Grill and Tare Victorious at the DHCR – Tenants’ Petition for Administrative Review Denied in its EntiretyNovember 14, 2016 | | |
Tenants filed a Petition for Administrative Review (“PAR”) at The New York State Division of Housing and Community Renewal (“DHCR”) seeking to overturn a Rent Administrator’s decision that found, among other things, the following: a) that the landlord did not engage in a fraudulent scheme to deregulate the apartment; b) the base date rent was reliable; and c) no overcharge. The tenants alleged that the prior landlord engaged in a fraudulent scheme to deregulate the apartment because: a) the prior landlord raised the rent as a result of individual apartment improvements (“IAI”) made while the tenants lived in the apartment without getting tenants’ written permission; b) the IAI were not legal; c) registrations for the apartment during tenants’ tenancy were missing for some years and included one registration that listed the apartment as exempt; and d) the prior landlord had the tenants execute back-dated leases. As a result, the tenants were seeking a finding of a fraudulent scheme to deregulate the apartment and setting the rent at the last registered rent or applying the default formula to set the rent.

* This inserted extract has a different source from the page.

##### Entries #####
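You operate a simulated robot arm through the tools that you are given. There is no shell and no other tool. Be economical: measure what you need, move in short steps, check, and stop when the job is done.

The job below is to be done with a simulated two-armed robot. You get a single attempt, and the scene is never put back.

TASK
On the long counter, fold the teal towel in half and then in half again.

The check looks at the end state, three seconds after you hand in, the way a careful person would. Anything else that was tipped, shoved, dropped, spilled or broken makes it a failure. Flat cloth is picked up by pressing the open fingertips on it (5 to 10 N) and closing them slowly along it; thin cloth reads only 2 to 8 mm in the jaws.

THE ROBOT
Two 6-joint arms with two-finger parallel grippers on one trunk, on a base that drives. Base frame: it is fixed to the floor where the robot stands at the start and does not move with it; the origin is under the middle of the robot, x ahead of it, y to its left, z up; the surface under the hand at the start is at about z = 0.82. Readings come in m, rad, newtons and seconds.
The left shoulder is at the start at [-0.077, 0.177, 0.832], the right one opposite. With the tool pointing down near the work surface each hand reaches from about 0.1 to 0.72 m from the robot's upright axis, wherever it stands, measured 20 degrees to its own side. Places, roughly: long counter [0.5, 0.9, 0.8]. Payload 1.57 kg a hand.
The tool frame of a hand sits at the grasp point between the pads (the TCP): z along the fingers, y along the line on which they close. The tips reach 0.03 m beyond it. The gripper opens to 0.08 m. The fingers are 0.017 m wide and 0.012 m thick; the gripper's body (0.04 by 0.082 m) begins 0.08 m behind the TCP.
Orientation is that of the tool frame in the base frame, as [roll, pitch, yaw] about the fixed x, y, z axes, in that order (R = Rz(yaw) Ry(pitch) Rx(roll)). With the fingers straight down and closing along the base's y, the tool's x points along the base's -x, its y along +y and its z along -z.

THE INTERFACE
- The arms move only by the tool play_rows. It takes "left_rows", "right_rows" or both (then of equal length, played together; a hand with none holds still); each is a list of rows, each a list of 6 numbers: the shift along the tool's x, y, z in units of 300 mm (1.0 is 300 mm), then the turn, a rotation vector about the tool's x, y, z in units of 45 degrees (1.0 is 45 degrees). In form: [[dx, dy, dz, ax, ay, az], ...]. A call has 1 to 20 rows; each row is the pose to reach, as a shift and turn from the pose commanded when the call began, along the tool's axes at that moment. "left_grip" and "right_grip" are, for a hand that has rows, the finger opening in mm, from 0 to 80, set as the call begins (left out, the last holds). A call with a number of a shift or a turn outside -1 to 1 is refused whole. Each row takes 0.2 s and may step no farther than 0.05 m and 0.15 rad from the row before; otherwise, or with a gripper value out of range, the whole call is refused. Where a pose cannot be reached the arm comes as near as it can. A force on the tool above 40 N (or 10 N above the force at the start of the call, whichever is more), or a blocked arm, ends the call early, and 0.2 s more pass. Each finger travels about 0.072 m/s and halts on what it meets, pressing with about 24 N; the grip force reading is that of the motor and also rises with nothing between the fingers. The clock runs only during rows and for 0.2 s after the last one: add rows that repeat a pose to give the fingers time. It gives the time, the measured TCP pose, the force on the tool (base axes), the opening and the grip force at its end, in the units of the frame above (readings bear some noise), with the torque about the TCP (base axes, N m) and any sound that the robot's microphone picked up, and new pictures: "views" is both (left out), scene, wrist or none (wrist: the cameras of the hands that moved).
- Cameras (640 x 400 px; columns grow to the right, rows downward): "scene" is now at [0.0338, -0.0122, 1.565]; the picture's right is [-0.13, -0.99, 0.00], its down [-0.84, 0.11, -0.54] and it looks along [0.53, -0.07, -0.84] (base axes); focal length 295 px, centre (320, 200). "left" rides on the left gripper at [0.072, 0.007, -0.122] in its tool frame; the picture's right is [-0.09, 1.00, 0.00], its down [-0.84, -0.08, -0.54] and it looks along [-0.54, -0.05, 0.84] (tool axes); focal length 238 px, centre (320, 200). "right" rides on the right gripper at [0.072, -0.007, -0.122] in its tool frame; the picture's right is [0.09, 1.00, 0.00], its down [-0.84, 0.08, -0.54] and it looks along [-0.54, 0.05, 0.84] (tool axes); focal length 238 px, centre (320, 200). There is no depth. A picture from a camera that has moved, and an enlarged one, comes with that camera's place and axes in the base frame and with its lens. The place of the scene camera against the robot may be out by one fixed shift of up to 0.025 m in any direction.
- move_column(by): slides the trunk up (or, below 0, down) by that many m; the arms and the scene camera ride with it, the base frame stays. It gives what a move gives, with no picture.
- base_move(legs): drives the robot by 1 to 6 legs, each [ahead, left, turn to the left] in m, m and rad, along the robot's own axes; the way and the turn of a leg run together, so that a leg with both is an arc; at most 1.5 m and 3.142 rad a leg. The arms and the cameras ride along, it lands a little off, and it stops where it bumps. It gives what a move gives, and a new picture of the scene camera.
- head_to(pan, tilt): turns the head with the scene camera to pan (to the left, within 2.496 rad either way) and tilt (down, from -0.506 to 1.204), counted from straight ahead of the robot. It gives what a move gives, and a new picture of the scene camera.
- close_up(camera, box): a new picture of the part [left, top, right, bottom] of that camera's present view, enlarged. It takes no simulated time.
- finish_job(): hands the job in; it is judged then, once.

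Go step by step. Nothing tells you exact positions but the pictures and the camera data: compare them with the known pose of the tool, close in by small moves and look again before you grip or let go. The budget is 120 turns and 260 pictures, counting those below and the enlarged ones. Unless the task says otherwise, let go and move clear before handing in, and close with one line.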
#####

In denying the tenants PAR, the Commissioner found: a) since the tenants remained in possession of the apartment during the IAI and since the tenants did not challenge the rent increase based upon the IAI within four years the DHCR did not have to investigate the IAI; b) no fraud to deregulate the apartment existed because the tenants have remained in possession of the apartment during the alleged acts and since they have remained in possession the apartment could not have been deregulated; c) the filing of a registration listing the apartment as exempt was simply an error since deregulation was not possible; d) Illegal work, use of unlicensed contractors, or work performed in an unworkmanlike manner, are potentially relevant to an overcharge case if filed within the four year review period, but are insufficient to demonstrate a scheme to deregulate an apartment; e) The tenants’ allegation that they did not consent to the IAI and related rent increase was irrelevant because the increase was not challenged within the standard four years review period. The DHCR does not have to review every element of an owner’s entitlement to IAI taken before the base date to make a finding on the issue of fraud; f) The base date rent of $2,009.58 is valid because that is what was charged and paid even though the leases are not valid. (Rent Administrator invalidated the leases from 2010 through 2014 because they were back dated.) No overcharge could be found because the base date rent never changed. Also, the failure to offer leases was not part of a fraudulent scheme because the landlord could not have deregulated the apartment since no vacancy occurred; g) The base date rent of $2,009.58 is valid because that is what was charged and paid even though the leases are not valid; and h) Tenants’ claim that the DHCR should freeze the rent at the registered rent in 2004 ($1,435.86) or the lease rent from the 2008 lease ($1,309.58) is not appropriate because the landlord did file registrations and even though the registrations may contain an improper legal regulated rent it does not invalidate the registration to the point of freezing the rents.